- _SELECTION_
┌────────

Стать как дети – это значит научиться встречать чудо на каждом шагу и узнавать Бога там, где разве только святой, «чистый сердцем», может его признать. Узнавать и жалеть. В детском мире жалость играет куда более важную роль, чем во взрослом, где она стала состраданием. Но сострадание бывает холодно, отстраненно, жалость всегда близка и тепла. В народном языке совсем до недавнего времени жалость означала то же, что и любовь и часто говорилось «он жалеет» в значении «любит и милует». Дети любят жалостью; вот незнакомец заходит в дом, просит еды и ночлега, хозяин жалеет его, а таинственным гостем оказывается Сам Христос и оказавший милость вознаграждается сторично. За милость-жалость посылается и богатство, и дом, счастливое замужество всего-то за кусок хлеба или стакан воды.

└────────

- _WRITTEN REQUEST 1_
Retype the section of the selection that opens with "Стать как дети" and closes with "или стакан воды.".
- _WRITTEN REQUEST 2_
I need the selection continued from the place where it stops.

- _DATA BLOCK_
┌────────

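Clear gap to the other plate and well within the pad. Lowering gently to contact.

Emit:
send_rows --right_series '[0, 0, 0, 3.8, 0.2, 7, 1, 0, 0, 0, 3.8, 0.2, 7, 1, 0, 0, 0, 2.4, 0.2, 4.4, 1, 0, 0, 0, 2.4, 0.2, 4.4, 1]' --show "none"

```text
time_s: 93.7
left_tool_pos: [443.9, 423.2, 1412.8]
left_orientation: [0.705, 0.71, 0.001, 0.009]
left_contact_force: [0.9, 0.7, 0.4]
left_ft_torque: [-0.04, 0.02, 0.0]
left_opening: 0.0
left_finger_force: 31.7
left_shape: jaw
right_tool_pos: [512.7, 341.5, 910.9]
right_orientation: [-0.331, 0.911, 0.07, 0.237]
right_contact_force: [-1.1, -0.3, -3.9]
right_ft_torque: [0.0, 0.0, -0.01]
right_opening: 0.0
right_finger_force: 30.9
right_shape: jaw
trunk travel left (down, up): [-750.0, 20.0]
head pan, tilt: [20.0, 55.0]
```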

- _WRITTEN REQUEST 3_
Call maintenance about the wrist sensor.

└────────

- _RESULT 1_
Стать как дети – это значит научиться встречать чудо на каждом шагу и узнавать Бога там, где разве только святой, «чистый сердцем», может его признать. Узнавать и жалеть. В детском мире жалость играет куда более важную роль, чем во взрослом, где она стала состраданием. Но сострадание бывает холодно, отстраненно, жалость всегда близка и тепла. В народном языке совсем до недавнего времени жалость означала то же, что и любовь и часто говорилось «он жалеет» в значении «любит и милует». Дети любят жалостью; вот незнакомец заходит в дом, просит еды и ночлега, хозяин жалеет его, а таинственным гостем оказывается Сам Христос и оказавший милость вознаграждается сторично. За милость-жалость посылается и богатство, и дом, счастливое замужество всего-то за кусок хлеба или стакан воды.

- _RESULT 2_
Бедняк пасет трех своих овец вместе с овцами богача. Сначала у него забивают одну, потом другую, он печалится о них – не отголосок ли притчи о потерянной овце? – видно, что и ее очередь пришла, но с последней он уходит в горы, где его находит отец. А ночью под видом странников приходят Христос и Петр и отец зажарил единственную овцу для гостей, потом собранные кости превращаются (Иисусом) в целое стадо. За малый дар – целое богатство! Здесь вспоминается пророк Нафан, обличившей прелюбодея Давида притчей о единственной овце, украденной им, но в сказке притча переиначивается. Когда же богач пытается проделать то же самое – зарезал все стадо и угостил всех бедняков, чтобы получить больше, у него ничего не получается, так как делал он это напоказ, по-фарисейски (Награда и наказание).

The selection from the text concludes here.